Marketing Influence on Consumer Behavior

 

Marketing Influence on Consumer Behavior

In grad school, my professor asked his students a question pertaining to consumer behavior, marketing and unknown consumer wants.  As a marketing specialist, I am quite fascinated by consumer psychology, so I decided to share my take on this.

 

 

Question:

Some marketers maintain that consumer insights obtained from consumer research is the only way to create value and satisfy consumer needs and wants. Other marketers disagree and propose that consumers often don’t know or are unable to explain what they need or want.  Who do you think is right?

 

 

My Response:

I believe they are both right.
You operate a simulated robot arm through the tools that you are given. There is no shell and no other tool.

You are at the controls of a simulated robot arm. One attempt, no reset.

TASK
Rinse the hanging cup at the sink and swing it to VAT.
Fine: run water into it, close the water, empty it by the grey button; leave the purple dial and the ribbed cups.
It is true that consumers often don’t know or are unable to explain what they need or want. However, in order for marketers to identify and satisfy those needs and wants, consumer research is necessary.

 

 

My example is from my personal experience. Facebook advertising is one of the many ways I promote my clients’ businesses. One small business I worked with specialized in baby products. One product in particular is a fruit/vegetable feeder, teether and pacifier in one. Most new parents with teething babies already own teething toys and pacifiers. So in this case, our marketing pitch was ‘train your baby’s taste buds’. With the current health craze, we decided to identify a need the consumer did not know they had. The need to train and manage the food choices their children will make in the future. We also stated how convenient it was to have all three functions in one. Eliminating clutter and subsequently saving money.

 

Like most digital platforms that engage visitors, Facebook conducts direct and indirect research. This is done by polls, Facebook engagements and cookie monitoring. Using this information, we would promote our digital ads to new parents in the United States. We would specifically target new parents who are already interested in Teethers and Pacifiers. We did not target a specific income group because this product was/is under $15. We also know that most new parents are usually connected to other new parents on Facebook. This means that any form of engagement on the Ad, even if it’s not a direct purchase, will increase our organic (non-paid) reach. Their Facebook friends will see their ‘likes’ and comments.

 

Thanks to consumer research and our ability to identify an unknown need. This hyper targeting strategy increased sales by almost 50% in the first year of implementation.